Job:
Provide the full wording of the document segment, which begins "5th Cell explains".

Document segment:

****

5th Cell explains reason behind control scheme switch in Super Scribblenauts

Blame the core gamers? Says 5th Cell Creative Director Jeremiah Slaczka:

“We haven’t gotten any emails from casual users that are like, ‘Hey, I don’t like the controls.’ It’s the hardcore users that are like, ‘I play Mario all of the time, and I’m a hardcore gamer, and I’m used to these kinds of controls, and what’s what I want. Maxwell’s actually an AI. So it wasn’t just like throw the D-pad controls in. You’d have to overwrite all of the code that we’d built up for him. So in the second one, we basically did that. This isn’t a platforming game. This is a puzzle game. Unfortunately, it has a platforming-type feel to it. So we said for the second one, that’s fine, we’ll address it, we’ll give you both. And we actually fixed up the stylus controls, too, so Maxwell doesn’t run away as you tap — when you let go he stops. So we made it way better.”

****

Given material:
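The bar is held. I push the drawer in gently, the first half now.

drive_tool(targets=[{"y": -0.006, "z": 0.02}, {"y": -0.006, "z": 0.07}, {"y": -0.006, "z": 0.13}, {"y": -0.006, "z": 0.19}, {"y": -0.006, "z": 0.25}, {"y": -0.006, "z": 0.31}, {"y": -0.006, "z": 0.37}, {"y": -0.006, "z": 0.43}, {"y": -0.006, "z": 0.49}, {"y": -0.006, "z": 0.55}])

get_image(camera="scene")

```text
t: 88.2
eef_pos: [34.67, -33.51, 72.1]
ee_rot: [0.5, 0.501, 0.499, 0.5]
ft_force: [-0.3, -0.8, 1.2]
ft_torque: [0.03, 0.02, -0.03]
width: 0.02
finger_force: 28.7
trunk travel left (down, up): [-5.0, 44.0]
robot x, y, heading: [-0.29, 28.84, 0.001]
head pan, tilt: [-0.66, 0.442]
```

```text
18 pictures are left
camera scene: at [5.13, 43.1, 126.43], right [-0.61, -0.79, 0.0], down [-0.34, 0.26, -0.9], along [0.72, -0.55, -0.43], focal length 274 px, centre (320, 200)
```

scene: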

****

Exercise answer:
5th Cell explains reason behind control scheme switch in Super Scribblenauts

Blame the core gamers? Says 5th Cell Creative Director Jeremiah Slaczka:

“We haven’t gotten any emails from casual users that are like, ‘Hey, I don’t like the controls.’ It’s the hardcore users that are like, ‘I play Mario all of the time, and I’m a hardcore gamer, and I’m used to these kinds of controls, and what’s what I want. Maxwell’s actually an AI. So it wasn’t just like throw the D-pad controls in. You’d have to overwrite all of the code that we’d built up for him. So in the second one, we basically did that. This isn’t a platforming game. This is a puzzle game. Unfortunately, it has a platforming-type feel to it. So we said for the second one, that’s fine, we’ll address it, we’ll give you both. And we actually fixed up the stylus controls, too, so Maxwell doesn’t run away as you tap — when you let go he stops. So we made it way better.”